Given instruction: Transcribe the excerpt beginning at "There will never". Stop after "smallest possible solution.".

Excerpt:
■ ■ ■

There will never be a single solution to a problem like this. In fact, there will be infinitely many possible solutions. Presumably what you are looking for is the smallest possible solution.

If there are $x$ DVDs to start with, the first person takes $\tfrac13x+1$ , leaving $\tfrac23x-1.$ The second person takes a third of this new number, plus 1 (not knowing that someone else had been there first, and therefore not knowing the original value of x), and leaves two-thirds of them minus 1, namely $\tfrac23\bigl(\tfrac23x-1\bigr)-1 = \tfrac49x-\tfrac53.$

The third person similarly leaves two-thirds of the number that she found, less 1, namely $\tfrac23\bigl(\tfrac49x - \tfrac53\bigr)-1 = \tfrac8{27}x - \tfrac{19}9.$ The mother then finds that number and divides them up giving $y$ to each of the three kids, plus 1 for herself. Therefore $\tfrac8{27}x - \tfrac{19}9 = 3y+1.$ Clear the fractions to get $8x = 81y+84.$ You want the smallest solution to this equation, with x and y both positive integers. So the right-hand side of the equation must be a multiple of 8. That should help you work out what must be the smallest admissible value of $y.$

■ ■ ■

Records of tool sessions
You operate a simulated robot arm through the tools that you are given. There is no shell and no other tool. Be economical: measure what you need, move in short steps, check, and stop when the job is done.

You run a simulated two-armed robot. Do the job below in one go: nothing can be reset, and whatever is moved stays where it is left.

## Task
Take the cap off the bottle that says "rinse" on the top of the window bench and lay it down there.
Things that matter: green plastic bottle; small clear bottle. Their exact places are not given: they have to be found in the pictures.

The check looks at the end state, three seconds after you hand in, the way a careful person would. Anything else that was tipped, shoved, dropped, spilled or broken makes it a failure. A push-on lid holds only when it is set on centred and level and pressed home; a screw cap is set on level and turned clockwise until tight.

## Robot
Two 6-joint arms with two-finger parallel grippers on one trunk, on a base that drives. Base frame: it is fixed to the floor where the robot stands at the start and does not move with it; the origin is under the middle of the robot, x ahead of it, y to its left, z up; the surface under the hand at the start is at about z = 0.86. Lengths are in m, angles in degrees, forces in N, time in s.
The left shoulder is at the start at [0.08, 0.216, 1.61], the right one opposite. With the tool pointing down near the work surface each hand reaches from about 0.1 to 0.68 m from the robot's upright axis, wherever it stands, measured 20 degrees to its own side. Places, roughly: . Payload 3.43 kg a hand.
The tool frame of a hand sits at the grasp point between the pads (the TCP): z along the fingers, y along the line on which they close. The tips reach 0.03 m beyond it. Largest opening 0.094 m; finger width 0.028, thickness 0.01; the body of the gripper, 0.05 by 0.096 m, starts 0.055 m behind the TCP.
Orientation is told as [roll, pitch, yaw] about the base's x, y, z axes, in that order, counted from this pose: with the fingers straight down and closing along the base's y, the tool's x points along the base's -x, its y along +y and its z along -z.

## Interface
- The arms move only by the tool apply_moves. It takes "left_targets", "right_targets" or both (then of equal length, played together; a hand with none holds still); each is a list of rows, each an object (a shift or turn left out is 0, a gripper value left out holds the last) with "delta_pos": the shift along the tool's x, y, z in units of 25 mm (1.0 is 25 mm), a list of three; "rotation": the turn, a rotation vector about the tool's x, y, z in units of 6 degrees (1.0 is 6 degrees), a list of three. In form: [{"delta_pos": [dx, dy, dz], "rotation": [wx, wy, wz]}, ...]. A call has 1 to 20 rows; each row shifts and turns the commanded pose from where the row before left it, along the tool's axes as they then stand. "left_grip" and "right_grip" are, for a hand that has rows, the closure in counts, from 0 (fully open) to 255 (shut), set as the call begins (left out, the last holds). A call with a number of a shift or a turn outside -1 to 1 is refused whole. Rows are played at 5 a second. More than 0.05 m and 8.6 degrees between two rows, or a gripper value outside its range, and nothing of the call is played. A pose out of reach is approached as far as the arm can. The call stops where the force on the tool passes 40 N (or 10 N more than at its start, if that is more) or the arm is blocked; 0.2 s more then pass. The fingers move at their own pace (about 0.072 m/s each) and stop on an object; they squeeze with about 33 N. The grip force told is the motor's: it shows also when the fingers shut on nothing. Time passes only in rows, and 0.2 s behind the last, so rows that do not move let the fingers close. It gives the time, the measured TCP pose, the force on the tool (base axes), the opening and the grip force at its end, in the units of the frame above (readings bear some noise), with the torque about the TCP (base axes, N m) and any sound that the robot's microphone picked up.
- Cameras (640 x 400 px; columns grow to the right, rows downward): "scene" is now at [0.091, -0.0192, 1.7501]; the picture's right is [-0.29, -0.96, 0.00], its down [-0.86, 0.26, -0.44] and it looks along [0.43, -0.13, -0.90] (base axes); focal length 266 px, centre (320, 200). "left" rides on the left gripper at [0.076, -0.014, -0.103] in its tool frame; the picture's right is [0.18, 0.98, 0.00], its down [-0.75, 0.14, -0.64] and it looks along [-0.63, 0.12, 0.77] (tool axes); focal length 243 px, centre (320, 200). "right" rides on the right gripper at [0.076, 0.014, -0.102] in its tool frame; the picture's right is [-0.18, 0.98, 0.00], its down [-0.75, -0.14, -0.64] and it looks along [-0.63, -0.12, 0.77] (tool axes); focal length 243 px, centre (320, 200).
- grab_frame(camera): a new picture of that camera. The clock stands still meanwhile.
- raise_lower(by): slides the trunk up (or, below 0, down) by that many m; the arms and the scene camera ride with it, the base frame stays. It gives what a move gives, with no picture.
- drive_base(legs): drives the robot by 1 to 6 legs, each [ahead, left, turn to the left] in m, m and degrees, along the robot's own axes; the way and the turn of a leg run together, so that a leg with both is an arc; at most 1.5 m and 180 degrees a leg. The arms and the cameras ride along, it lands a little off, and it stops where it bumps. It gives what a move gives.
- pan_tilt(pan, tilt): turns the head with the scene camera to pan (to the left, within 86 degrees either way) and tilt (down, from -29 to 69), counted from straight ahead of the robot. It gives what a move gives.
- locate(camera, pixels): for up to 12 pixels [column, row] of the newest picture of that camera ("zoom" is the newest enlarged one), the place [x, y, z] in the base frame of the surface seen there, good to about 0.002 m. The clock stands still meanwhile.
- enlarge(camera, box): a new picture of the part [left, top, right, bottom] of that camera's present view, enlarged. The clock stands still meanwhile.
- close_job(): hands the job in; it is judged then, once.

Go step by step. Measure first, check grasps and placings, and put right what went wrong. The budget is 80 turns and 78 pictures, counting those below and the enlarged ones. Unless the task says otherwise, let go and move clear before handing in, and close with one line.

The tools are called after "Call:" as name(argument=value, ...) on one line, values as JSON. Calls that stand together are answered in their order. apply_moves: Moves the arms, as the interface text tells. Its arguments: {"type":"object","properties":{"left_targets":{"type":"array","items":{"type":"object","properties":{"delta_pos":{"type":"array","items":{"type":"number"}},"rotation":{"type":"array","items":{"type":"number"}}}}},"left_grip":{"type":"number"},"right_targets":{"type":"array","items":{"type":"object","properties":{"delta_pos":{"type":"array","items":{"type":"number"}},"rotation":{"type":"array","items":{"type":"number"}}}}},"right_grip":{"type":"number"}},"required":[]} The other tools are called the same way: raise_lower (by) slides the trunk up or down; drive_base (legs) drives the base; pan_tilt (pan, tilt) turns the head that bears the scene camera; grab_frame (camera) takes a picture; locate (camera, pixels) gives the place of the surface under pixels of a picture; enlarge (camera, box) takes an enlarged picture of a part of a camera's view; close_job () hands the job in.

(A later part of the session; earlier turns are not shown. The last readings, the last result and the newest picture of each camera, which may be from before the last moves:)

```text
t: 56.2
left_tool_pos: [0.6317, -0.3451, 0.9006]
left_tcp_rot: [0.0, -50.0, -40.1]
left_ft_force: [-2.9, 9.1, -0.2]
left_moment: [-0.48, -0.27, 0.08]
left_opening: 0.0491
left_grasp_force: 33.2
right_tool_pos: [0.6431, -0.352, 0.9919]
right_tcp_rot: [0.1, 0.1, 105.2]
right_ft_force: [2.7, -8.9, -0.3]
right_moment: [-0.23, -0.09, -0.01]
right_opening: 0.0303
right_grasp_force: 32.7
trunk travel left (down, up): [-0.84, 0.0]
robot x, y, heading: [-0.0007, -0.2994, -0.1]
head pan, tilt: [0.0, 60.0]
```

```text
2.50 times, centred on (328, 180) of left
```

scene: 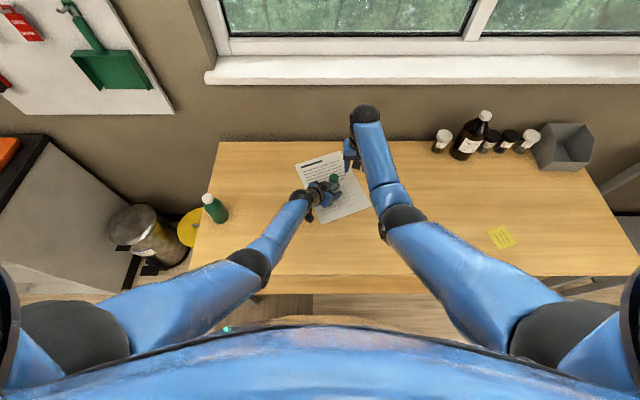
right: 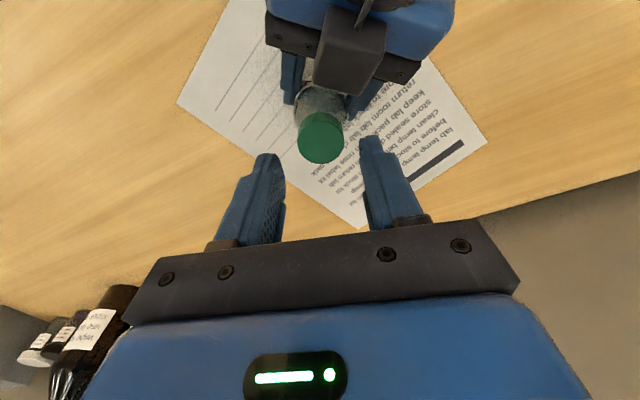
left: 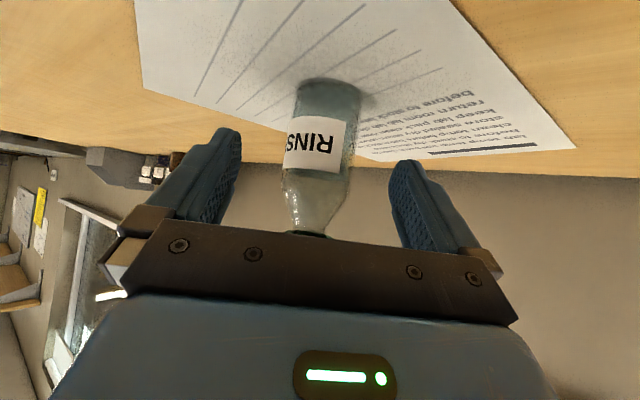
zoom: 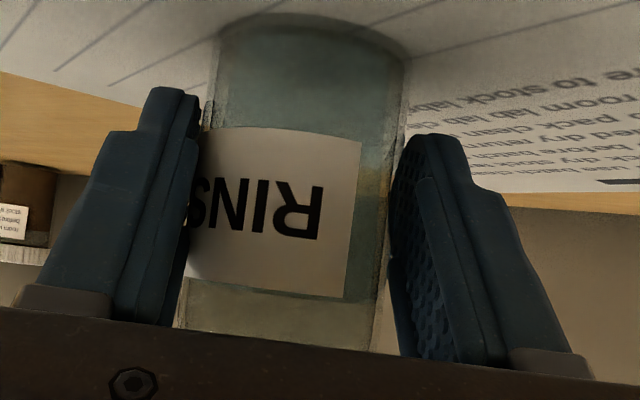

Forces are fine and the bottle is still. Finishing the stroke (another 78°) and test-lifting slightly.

■ ■ ■

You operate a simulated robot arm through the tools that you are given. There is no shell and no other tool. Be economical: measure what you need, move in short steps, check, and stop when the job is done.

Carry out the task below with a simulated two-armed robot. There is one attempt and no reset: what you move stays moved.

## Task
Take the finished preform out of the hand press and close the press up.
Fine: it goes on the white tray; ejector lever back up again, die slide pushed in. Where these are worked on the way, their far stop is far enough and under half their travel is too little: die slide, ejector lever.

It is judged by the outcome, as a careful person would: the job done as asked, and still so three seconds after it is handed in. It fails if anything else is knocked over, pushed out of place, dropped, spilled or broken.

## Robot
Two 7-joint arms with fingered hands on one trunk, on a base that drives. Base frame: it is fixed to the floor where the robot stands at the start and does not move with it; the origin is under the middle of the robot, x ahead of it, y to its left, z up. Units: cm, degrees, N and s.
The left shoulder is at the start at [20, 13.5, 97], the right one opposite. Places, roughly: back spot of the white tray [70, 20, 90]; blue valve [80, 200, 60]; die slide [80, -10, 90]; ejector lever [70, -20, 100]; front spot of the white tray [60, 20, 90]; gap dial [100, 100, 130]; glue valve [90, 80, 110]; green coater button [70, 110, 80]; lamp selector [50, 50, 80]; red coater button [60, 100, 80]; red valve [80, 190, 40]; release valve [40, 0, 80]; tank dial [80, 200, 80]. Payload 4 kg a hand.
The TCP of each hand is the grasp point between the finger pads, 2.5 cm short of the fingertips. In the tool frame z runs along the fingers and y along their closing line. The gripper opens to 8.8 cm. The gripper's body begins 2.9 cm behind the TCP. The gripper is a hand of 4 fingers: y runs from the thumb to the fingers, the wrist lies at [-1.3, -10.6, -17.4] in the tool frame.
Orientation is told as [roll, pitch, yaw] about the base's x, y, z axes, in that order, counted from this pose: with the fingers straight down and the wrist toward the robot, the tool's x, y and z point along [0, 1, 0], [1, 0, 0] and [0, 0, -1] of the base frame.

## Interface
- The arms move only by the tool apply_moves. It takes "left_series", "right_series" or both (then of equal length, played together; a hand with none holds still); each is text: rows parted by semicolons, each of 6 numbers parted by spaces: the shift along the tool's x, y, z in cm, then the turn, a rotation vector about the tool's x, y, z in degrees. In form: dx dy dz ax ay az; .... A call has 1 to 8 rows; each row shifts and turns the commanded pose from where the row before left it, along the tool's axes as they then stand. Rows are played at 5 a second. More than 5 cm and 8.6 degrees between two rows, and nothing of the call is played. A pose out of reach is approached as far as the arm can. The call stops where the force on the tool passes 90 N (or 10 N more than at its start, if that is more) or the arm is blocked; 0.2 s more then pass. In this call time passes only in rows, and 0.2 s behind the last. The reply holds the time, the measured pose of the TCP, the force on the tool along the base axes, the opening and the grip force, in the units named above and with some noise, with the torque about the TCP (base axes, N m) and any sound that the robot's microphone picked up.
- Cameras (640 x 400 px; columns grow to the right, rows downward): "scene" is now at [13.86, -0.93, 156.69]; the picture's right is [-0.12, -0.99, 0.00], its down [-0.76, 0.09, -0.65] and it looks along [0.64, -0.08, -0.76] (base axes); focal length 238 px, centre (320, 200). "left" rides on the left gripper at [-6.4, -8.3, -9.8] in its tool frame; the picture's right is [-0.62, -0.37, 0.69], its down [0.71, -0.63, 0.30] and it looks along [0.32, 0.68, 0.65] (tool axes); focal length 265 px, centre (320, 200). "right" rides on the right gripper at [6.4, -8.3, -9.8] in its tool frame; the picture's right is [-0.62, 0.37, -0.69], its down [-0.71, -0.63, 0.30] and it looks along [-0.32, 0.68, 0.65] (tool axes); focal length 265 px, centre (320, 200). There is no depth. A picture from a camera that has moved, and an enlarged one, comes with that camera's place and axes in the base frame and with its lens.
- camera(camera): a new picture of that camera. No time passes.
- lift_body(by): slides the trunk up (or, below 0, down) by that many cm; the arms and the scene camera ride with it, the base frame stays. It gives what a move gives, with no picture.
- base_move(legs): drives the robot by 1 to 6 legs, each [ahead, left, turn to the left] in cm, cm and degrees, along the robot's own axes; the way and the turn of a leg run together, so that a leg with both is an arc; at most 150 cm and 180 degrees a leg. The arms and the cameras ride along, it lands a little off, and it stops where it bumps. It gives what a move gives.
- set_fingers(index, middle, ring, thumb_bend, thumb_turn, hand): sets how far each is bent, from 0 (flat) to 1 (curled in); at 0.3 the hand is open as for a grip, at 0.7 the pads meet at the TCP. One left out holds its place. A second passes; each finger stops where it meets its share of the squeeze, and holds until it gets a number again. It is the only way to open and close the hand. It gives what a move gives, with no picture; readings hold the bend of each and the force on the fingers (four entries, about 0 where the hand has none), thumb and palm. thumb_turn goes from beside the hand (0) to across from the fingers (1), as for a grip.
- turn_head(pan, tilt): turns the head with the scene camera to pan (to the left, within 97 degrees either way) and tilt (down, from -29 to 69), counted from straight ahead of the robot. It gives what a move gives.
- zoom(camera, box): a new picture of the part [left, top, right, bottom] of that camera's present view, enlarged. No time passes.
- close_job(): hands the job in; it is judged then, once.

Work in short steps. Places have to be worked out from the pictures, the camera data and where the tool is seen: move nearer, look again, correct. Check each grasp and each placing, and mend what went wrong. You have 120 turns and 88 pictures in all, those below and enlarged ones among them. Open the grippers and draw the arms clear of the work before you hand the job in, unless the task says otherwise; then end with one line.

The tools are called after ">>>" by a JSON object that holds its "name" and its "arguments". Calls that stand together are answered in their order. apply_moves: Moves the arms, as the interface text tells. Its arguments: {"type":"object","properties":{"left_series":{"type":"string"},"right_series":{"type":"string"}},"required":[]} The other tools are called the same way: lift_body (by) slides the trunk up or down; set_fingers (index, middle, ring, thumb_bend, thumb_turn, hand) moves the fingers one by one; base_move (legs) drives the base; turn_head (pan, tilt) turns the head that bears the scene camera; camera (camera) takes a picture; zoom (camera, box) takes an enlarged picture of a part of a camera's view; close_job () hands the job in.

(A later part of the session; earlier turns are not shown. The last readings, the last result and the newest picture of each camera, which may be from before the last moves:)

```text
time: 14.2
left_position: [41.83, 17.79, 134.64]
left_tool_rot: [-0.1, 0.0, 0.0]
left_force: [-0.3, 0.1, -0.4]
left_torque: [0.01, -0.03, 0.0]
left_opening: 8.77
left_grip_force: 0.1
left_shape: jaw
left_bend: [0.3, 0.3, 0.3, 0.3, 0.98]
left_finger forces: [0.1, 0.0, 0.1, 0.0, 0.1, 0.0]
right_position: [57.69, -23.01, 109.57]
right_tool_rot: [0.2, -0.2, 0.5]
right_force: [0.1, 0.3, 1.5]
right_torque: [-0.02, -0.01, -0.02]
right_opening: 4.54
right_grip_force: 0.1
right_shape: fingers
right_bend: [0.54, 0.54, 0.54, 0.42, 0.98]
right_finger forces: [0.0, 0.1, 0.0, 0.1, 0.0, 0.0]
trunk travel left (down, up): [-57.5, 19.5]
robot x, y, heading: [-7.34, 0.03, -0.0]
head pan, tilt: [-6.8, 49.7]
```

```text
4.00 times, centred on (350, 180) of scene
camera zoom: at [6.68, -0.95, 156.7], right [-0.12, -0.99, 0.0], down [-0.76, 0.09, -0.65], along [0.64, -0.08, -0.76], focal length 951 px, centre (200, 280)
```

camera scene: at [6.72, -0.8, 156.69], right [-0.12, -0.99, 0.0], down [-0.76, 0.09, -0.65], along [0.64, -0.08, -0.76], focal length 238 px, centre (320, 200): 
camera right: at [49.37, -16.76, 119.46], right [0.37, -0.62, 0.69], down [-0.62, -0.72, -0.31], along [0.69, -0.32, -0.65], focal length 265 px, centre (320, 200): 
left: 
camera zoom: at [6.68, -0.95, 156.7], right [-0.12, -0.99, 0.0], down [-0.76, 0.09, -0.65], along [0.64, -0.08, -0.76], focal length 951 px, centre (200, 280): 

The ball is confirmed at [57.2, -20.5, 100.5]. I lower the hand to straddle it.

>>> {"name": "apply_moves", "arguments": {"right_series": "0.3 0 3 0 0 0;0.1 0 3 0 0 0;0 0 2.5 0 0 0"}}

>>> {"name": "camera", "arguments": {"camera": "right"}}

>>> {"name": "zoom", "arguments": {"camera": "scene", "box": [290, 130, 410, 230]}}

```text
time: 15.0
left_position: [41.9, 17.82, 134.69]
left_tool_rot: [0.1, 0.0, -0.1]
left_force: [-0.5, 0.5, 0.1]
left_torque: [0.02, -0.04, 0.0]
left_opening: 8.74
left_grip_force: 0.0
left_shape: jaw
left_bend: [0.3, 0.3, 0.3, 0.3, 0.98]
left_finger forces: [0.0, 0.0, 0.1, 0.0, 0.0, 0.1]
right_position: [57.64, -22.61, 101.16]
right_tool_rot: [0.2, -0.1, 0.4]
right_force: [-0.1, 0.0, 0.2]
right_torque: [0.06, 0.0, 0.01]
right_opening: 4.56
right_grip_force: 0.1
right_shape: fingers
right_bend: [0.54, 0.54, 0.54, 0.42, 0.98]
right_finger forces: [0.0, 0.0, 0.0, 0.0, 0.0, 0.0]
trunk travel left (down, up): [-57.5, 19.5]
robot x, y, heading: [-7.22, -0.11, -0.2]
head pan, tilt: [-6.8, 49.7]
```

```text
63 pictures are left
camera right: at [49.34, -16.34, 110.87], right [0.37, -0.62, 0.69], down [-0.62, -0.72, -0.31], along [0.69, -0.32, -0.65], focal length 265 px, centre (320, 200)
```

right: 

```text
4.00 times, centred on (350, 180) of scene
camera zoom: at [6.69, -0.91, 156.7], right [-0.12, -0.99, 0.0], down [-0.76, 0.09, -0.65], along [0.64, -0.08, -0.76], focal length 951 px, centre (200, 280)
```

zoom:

■ ■ ■

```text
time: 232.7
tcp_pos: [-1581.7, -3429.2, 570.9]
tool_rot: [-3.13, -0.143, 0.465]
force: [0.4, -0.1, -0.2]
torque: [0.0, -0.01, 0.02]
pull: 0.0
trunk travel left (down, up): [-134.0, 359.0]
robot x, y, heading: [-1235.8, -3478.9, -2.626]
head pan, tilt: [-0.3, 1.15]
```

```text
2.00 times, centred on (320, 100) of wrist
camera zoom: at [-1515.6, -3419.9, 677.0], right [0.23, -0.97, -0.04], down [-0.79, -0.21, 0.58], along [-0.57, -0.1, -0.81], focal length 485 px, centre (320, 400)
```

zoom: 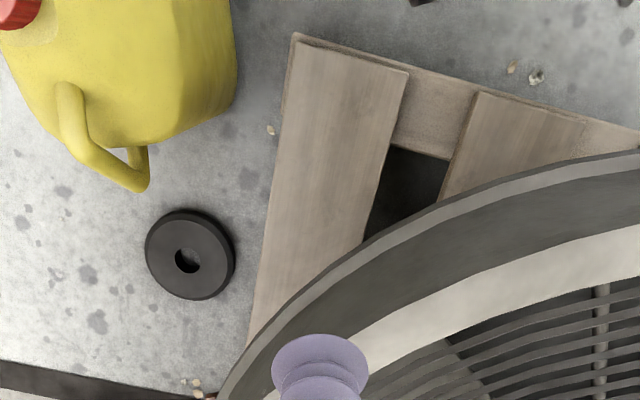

■ ■ ■

Final result:
There will never be a single solution to a problem like this. In fact, there will be infinitely many possible solutions. Presumably what you are looking for is the smallest possible solution.